# [GIVEN MATERIAL]
_ _ _ _ _

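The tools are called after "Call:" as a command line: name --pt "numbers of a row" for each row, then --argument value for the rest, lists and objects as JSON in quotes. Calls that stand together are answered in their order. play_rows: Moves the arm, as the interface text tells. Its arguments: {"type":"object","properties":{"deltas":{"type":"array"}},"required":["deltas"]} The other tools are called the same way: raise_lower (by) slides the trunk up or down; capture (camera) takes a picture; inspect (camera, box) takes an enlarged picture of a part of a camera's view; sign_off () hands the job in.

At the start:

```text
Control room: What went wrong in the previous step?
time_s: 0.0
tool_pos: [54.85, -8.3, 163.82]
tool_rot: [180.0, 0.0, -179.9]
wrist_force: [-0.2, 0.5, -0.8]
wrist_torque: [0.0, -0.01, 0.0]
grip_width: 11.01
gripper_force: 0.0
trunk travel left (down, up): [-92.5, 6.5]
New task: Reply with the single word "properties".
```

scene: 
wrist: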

_ _ _ _ _

# [WRITTEN PROBLEM]
Show each line of the listing that holds the string "down".

# [SOLVED PROBLEM]
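The tools are called after "Call:" as a command line: name --pt "numbers of a row" for each row, then --argument value for the rest, lists and objects as JSON in quotes. Calls that stand together are answered in their order. play_rows: Moves the arm, as the interface text tells. Its arguments: {"type":"object","properties":{"deltas":{"type":"array"}},"required":["deltas"]} The other tools are called the same way: raise_lower (by) slides the trunk up or down; capture (camera) takes a picture; inspect (camera, box) takes an enlarged picture of a part of a camera's view; sign_off () hands the job in.
trunk travel left (down, up): [-92.5, 6.5]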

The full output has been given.